2009/05/07 14:17:12瀏覽1053|回應0|推薦0

《愛之語》 摘錄

蓋瑞.柴普曼(Gary Chapman) 著

愛那不可愛的人/ 我的婚姻有救嗎?

 

那是九月中,很美的一個周末。我的妻子和我漫步經過雷諾達公園,欣賞那些從世界各地進口的植物。當我注意到安向我們走來時,我們正經過那玫瑰園。安在兩個星期前才開始接受輔導。她低著頭看著圓石步行道,似乎在沉思中。當我跟她打招呼的時候,她吃了一驚,可是她抬起頭來笑了。我向凱若蘭介紹了她,談笑了一會兒後,沒有任何引言地,她問了我所听過最深奧的問題之一︰「柴普曼博士,去愛一個恨你的人,是可能的嗎?」

  這問題是發自內心深刻的傷害,應該得到一個周詳的答案。我知道在下星期的輔導約定時間,我會見到她;所以我說︰「安,那是我所听過最引人深思的問題之一。我們何不在下星期討論它?」她同意了,然後凱若蘭和我繼續散步。可是安的問題在我心里並沒有離去。後來我們開車回家的時候,凱若蘭和我開始討論起來;我們回想起,在我們自己婚姻的早期,夫妻倆時常經驗到恨的感覺。我們彼此責備的話語激發了傷害,緊跟傷害之後是怒氣,于是怒氣壓抑在心里又變成了恨。然而究竟是什麼改變了我們?我們兩人都知道,是去愛的抉擇。我們都明白,如果我們繼續那種要求和責難的模式,會毀了我們的婚姻。很幸運地,大約經過了一年,我們學會了︰如何討論我們的差異而不彼此責怪;如何做決定而不破壞我們的合一;如何提供具有建設性的建議而不苛求,而最終如何說出彼此主要的愛的語言。(很多那樣的領悟,都記錄在早期的著作Toward a Growing Marriage ,Moody Press)。當我們開始說彼此的主要愛的語言,那種憤怒和憎恨的負面感覺減退了。
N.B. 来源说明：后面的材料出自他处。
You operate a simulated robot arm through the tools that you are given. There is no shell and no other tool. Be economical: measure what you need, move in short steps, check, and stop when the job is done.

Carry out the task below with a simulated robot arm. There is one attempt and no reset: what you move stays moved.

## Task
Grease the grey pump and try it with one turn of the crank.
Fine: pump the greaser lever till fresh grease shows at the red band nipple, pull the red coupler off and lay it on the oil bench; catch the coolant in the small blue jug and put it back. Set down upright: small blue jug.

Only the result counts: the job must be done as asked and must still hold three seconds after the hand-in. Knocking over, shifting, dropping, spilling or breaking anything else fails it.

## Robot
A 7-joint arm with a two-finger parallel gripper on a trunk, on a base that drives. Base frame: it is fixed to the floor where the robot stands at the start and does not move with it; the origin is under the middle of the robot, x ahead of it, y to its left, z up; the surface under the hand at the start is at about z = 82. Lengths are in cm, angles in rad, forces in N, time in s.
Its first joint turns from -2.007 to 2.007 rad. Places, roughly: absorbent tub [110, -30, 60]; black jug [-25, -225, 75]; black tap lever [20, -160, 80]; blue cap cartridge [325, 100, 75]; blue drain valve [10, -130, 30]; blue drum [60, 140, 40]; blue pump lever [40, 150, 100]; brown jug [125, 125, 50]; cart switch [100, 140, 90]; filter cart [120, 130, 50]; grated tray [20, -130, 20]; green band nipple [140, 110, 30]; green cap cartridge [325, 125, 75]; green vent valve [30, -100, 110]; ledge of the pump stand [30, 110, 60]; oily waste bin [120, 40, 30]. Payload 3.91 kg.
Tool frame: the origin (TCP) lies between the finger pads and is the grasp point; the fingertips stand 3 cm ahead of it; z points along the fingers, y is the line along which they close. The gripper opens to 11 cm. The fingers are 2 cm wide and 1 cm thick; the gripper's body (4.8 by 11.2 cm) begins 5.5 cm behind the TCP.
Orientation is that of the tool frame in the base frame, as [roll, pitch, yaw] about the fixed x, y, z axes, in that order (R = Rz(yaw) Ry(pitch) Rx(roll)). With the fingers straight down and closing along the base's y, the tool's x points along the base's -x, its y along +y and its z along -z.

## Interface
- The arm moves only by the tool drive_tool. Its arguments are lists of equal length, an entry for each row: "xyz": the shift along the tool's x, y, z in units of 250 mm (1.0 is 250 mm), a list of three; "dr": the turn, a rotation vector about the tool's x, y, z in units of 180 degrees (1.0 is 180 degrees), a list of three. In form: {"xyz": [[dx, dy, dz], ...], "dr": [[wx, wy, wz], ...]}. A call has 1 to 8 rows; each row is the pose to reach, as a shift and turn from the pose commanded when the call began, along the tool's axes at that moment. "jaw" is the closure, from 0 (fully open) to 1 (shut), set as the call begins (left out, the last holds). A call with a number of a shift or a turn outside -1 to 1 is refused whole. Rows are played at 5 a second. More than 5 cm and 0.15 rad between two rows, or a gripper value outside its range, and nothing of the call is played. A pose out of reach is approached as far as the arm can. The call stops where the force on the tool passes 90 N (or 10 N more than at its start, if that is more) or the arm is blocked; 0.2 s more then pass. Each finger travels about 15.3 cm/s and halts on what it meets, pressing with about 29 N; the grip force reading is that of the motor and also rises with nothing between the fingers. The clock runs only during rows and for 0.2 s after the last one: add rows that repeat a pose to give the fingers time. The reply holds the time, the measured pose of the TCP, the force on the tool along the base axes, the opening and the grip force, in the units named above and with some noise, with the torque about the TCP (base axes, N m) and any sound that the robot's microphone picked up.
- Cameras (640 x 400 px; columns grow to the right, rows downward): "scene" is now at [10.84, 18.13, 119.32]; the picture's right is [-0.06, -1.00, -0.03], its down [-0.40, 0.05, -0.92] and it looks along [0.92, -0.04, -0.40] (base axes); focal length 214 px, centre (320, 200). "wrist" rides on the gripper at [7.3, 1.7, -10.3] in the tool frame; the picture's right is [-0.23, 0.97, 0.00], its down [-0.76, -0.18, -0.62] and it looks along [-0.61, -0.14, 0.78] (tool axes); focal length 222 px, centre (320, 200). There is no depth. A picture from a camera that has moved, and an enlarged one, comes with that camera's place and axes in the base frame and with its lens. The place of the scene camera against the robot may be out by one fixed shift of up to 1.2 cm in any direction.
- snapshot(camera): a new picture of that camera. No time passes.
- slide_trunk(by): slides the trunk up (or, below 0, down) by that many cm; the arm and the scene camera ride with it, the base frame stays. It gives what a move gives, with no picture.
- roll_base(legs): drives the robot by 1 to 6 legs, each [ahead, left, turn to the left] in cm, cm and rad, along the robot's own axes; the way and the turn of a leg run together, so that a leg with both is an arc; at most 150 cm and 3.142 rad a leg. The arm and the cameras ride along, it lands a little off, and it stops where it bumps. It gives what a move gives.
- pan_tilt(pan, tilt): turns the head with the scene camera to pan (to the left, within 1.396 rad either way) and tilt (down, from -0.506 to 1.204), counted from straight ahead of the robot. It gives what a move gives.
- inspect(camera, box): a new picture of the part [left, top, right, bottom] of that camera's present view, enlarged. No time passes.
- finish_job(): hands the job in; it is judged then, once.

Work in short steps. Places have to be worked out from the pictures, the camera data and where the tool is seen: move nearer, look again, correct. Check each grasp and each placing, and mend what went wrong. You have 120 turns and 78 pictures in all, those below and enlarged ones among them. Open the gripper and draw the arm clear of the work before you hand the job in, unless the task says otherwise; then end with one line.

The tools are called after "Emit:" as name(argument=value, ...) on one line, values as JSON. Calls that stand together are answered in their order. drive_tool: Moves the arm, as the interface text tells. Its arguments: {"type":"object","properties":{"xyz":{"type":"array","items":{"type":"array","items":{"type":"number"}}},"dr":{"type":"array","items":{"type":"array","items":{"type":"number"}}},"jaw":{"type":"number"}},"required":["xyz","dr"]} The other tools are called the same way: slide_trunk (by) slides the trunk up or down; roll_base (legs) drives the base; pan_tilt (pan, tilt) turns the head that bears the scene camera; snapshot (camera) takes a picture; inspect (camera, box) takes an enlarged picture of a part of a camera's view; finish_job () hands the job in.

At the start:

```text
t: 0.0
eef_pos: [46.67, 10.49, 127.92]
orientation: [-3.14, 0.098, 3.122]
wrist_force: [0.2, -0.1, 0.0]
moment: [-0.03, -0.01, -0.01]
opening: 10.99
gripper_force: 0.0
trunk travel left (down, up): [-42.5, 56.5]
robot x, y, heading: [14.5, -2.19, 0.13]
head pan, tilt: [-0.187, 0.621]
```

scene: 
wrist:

  但是,我們的情況和安不同。凱若蘭和我都可以接納學習和成長,但我知道安的丈夫不接納。她告訴我,前一個星期她求他去接受輔導,也懇求他看有關婚姻的書,或者听有關婚姻的錄音帶,可是他拒絕了她為邁向成長所做的一切努力。根據她的說法,他的態度是︰「我沒有任何問題,你才有問題!」在他心里他是對的;而她總是錯的(事情就是那麼筒單)。她對他的愛,在這些年中已被他經常的批評和責難所扼殺了。在十年的婚姻之後,她情感的精力已經耗盡,自尊心也差不多被毀了。安的婚姻還有任何希望嗎?她能愛一個不可愛的丈夫嗎?他到底會不會以愛來響應她呢?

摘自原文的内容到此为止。